[start of DATA SEGMENT]

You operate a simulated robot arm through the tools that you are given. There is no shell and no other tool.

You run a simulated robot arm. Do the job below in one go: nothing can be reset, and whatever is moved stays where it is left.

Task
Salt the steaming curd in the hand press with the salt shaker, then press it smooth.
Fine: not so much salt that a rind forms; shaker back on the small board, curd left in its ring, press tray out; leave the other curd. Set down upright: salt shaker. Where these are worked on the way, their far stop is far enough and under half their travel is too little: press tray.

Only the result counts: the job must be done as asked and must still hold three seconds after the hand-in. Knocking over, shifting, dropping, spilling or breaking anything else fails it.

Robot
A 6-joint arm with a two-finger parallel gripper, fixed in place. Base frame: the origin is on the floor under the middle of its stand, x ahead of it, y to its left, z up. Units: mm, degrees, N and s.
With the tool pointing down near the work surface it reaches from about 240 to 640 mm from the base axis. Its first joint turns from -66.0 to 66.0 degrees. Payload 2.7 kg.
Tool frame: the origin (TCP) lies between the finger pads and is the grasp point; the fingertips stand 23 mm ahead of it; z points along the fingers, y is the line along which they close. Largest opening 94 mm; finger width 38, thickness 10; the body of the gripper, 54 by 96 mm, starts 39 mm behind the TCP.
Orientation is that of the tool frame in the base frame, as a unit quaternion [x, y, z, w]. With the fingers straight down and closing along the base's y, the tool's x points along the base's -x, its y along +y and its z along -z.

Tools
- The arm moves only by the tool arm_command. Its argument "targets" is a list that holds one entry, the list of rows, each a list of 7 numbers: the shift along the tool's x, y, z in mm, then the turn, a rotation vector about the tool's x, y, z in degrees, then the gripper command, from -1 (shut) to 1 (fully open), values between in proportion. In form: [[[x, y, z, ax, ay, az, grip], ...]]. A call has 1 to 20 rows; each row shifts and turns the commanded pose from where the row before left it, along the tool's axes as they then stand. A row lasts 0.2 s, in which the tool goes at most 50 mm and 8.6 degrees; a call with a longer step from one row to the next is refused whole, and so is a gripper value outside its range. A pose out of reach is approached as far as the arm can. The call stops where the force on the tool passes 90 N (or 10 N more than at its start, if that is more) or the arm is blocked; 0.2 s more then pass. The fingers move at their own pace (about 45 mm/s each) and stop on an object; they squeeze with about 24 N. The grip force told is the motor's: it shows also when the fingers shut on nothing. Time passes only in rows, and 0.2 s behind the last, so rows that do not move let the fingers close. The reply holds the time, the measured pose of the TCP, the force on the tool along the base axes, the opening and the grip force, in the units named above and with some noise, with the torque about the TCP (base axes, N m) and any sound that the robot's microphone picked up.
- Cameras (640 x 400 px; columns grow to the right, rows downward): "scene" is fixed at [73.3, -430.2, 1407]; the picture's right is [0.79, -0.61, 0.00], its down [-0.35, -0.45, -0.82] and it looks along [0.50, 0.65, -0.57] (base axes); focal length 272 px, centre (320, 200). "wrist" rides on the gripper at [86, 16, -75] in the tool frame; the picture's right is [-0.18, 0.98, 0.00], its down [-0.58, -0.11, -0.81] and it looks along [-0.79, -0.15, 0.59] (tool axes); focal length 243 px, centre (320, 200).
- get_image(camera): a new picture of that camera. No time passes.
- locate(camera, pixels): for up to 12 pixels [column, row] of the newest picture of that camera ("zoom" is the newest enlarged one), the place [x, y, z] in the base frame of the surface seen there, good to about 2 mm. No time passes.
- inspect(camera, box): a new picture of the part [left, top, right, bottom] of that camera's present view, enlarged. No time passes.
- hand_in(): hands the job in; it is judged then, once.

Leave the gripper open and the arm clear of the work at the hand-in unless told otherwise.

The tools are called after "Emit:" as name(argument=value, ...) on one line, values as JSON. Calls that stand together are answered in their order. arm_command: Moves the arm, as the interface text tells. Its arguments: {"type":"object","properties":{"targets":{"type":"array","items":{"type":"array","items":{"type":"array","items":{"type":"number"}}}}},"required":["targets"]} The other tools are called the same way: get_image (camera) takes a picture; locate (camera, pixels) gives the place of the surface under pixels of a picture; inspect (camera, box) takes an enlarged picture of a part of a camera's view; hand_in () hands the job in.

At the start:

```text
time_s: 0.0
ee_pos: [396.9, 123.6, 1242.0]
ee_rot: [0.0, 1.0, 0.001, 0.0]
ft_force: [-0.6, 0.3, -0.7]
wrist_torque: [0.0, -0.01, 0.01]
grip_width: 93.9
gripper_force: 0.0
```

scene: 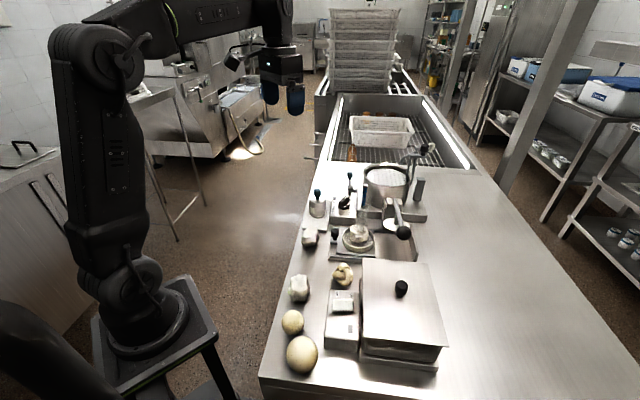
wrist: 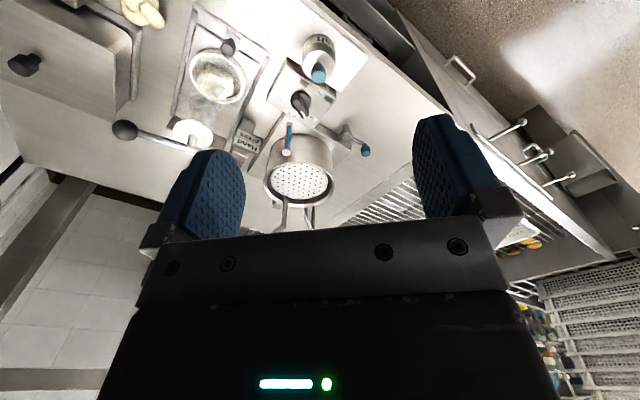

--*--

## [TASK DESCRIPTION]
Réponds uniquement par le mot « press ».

[end of DATA SEGMENT]

## [TASK DESCRIPTION]
Find how many lines hold the string "fixed", and state that number alone.

## [SOLVED EXERCISE]
2